There is, in short, nothing to substantiate the FSB story except the testimony of the four men.  Panov was prevented from seeing a real lawyer for two months, until the European Court of Human Rights intervened, demanding information about how Panov had received the obvious injuries visible on the video and about access to his lawyer. 

He was then allowed one brief meeting before being whisked off to Moscow, together with Zakhtei.  Both men have been placed under pressure to reject their independent lawyers, but have not done so and have, instead, lodged formal complaints with Russia’s Investigative Committee.  Both allege savage forms of torture applied by the FSB to extract ‘confessions’ and demand proper investigations (details here). 

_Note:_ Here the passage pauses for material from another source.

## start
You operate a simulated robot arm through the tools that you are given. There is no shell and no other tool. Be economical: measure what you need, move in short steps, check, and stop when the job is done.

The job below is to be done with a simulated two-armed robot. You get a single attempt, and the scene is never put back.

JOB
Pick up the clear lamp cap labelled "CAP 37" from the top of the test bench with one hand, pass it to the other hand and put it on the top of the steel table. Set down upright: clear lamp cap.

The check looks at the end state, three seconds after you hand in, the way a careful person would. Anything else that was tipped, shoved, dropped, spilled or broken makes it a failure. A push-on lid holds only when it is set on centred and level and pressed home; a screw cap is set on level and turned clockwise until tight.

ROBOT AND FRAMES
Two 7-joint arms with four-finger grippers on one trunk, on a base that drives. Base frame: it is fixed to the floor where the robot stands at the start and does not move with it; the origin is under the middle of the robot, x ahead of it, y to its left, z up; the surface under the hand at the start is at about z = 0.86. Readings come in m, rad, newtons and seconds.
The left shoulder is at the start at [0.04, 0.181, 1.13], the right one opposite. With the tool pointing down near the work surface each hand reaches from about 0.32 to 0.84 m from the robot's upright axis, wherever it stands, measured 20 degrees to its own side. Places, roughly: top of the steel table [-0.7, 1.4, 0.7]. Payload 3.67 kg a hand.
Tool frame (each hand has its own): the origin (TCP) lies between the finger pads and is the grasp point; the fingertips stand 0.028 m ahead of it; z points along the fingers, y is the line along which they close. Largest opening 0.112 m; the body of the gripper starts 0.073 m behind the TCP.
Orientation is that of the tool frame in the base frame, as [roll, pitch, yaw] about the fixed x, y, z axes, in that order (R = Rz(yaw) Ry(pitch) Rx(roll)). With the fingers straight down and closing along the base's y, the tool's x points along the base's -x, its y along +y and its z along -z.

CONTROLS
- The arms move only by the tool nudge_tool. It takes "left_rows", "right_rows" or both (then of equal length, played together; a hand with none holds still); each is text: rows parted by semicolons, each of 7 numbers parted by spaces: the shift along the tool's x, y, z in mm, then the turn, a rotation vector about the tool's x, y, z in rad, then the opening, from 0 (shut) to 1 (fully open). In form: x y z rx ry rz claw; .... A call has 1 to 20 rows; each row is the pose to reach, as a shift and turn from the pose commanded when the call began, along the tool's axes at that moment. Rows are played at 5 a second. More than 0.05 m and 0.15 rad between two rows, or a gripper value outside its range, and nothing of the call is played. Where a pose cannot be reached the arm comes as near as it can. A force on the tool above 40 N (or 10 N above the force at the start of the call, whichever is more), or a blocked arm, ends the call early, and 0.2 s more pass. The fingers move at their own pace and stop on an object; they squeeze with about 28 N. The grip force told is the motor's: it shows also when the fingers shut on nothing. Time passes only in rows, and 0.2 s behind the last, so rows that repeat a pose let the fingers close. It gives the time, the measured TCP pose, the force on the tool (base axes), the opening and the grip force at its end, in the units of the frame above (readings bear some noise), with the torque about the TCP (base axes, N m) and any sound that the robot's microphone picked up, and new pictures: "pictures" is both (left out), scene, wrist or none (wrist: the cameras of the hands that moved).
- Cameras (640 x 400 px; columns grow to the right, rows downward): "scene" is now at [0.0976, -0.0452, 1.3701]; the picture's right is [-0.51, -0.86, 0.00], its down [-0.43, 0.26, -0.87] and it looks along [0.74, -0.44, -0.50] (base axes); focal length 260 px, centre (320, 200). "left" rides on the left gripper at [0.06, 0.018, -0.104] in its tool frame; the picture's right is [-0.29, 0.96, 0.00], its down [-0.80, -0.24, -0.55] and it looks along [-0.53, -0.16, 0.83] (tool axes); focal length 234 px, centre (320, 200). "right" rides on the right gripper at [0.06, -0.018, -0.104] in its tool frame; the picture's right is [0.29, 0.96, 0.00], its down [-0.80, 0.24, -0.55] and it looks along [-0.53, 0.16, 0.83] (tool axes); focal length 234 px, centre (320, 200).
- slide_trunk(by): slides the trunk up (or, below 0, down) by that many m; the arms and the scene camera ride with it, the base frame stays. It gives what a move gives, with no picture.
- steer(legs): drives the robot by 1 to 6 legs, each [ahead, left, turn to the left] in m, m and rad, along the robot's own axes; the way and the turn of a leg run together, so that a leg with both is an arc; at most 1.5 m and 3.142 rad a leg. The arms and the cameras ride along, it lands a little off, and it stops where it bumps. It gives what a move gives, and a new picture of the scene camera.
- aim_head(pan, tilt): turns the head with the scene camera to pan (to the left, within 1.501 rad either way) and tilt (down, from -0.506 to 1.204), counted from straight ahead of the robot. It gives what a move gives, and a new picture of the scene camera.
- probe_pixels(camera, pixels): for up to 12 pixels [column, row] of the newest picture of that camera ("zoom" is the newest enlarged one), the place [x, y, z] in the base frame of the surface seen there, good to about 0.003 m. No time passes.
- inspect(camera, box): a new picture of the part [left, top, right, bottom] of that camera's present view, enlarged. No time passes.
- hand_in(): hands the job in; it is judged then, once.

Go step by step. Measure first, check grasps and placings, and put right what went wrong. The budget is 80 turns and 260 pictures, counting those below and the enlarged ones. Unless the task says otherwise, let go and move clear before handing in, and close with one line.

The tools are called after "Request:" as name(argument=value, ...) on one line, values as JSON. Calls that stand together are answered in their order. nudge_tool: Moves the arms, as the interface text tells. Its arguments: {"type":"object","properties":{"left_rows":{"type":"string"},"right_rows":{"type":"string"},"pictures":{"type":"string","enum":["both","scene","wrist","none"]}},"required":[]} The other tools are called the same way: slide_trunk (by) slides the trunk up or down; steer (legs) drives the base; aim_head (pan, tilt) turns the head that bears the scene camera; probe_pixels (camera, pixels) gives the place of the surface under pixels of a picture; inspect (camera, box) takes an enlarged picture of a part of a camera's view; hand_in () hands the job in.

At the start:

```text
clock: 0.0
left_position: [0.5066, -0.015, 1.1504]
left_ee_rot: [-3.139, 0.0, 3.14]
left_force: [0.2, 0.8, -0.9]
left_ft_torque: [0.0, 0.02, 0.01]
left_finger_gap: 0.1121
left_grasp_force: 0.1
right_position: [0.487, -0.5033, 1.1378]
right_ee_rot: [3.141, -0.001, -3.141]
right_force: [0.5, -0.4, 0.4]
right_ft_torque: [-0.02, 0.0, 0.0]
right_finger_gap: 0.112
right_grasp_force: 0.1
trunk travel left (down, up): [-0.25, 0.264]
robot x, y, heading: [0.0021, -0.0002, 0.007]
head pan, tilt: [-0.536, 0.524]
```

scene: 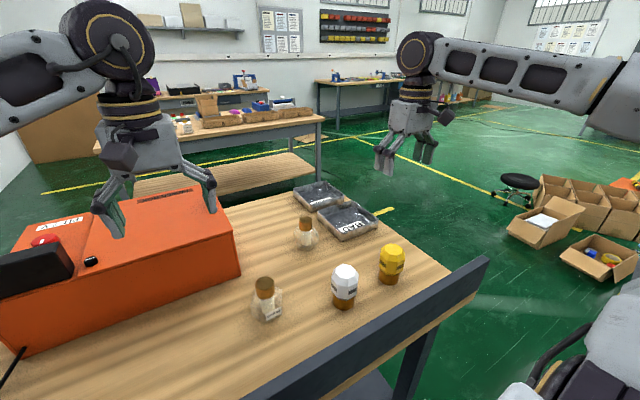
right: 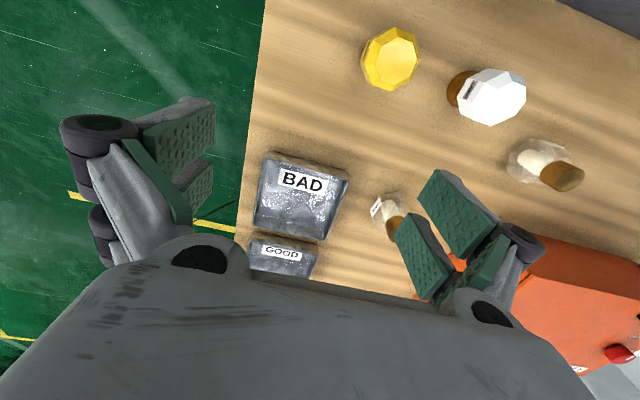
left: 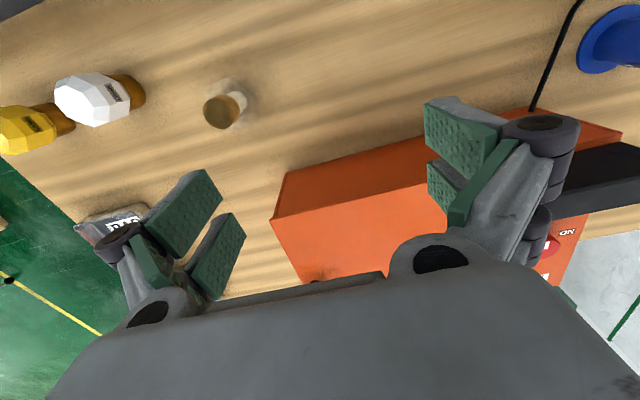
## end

On Feb 10, Panov’s mother Vera Kotelyanets received the latest refusal by the Russian FSB (the letter is signed by K. Selivanov) to allow a visit to her son.  The letter acknowledges that according to Russia’s own law, relatives can have up to 2 visits per month, but states that “there are no grounds” for allowing an elderly woman to see her son, held illegally by the Russian FSB for well over 6 months.  

The news that Panov and Zakhtei have again been moved has come as a new blow to the family.  Ihor Kotelyanets is gravely worried for his brother’s physical safety in Russian-occupied Crimea where the FSB have already demonstrated the methods they use to extract ’confessions’ to non-existent crimes.